Córas Tráchtála Teoranta have been restructuring with the aim of generating additional indigenous exports of some £750 million in 1988-90. CTT and other State agencies are looking to improve efficiency and effectiveness in our marketing representation abroad and have been looking at ways of improving that efficiency in New York, for example, and other cities. The market entry development scheme is being looked at with a view to strengthening it, and I hope to have more to say about this in future weeks.

The Irish Goods Council are working with what I call domestic exports. They tell me that of the £9 billion which we imported in 1987 some 15 per cent is immediately substitutionable by homebased production. That means that, if we were to increase the share of our own market — we have 43 per cent-to 50 per cent — that would give us £1 billion of additional sales and would account for up to 30,000 new jobs in Irish manufacture. That is a target we should try to achieve as quickly as possible. It is a staggering figure to focus on, that Irish manufactures have only 43 per cent of our own marketplace, one of the lowest in Europe.

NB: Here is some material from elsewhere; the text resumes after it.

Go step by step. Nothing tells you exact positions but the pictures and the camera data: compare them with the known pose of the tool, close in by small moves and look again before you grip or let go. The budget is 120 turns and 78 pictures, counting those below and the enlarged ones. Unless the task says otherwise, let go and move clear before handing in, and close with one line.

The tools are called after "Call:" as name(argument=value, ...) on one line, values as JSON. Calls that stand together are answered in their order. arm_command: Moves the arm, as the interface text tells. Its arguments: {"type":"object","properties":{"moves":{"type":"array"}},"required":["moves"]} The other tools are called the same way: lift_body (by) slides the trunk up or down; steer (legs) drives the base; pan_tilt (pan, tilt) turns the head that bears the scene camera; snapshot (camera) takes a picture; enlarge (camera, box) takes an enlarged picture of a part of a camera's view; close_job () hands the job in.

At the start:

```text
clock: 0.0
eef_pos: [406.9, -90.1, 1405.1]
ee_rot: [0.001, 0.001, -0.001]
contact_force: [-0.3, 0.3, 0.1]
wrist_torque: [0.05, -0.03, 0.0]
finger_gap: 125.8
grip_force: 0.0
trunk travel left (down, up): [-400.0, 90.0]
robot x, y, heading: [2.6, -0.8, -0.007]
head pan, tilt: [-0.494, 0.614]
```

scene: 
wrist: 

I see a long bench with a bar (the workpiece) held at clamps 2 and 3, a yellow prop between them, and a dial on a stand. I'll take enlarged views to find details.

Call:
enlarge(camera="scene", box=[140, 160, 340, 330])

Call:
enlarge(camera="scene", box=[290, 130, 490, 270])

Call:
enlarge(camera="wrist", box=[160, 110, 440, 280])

I pose this question: if we can get only 43 per cent of our own market, how will we get a share of the new internal market in the years ahead? Forty three per cent is too little. We should have at least 60 per cent of our domestic market to compare with the best in Europe. That is the target I have set the Irish Goods Council — £1 billion of additional business for Irish manufacturers to sell at home. That is the major challenge I put to the Irish Goods Council and to the country today: to develop business which will produce that £1 billion of additional sales which will bring us into line with the rest of Europe.

The Minister, Deputy Reynolds, spoke about the internal market. We are all concerned about that because 75 per cent of our exports already go to the EC. As the CII put it so well recently, there are only 1,000 working days left in the 1992 deadline. We have the choice of seeing that internal market either as an incoming tide which will swamp us or as a golden opportunity. I would encourage industry to see it as the latter and to prepare for it. I do not think there is any need for us to get over excited about massive campaigns and insisting on them at too early a stage. It is important that industry get practical advice and that we do not scare the living daylights out of them in regard to 1992.

There are no more than perhaps a dozen directives which affect any one industry. I would say to Irish industry that they should get those directives and read them very carefully. If they have not been passed — and the likelihood is that they have not been because only 70 out of 300 have been passed — and if they do not like what the directives say, they should make sure their industry representatives, CII or whatever, know. I advise industry to be very practical about this. Get the directives and read them. I do not believe most people in industry have taken this very simple step. When they read them they will be able to decide how the directives will affect their industry and they will be able to take the necessary step then.

I want to comment briefly on the steps we are taking in the insurance industry. The Minister, Deputy Reynolds, has laid out the Government programme to reform the court and legal procedures, changes in the counsel rule, the pre-trial procedures and our initiatives in regard to young drivers. In all these areas we are beginning to see the effect of insurance costs reducing. For the first time in many years there is a real market in the motor industry on the insurance side. One of the reasons is that the industry are looking ahead and seeing the results of these changes we are brining about.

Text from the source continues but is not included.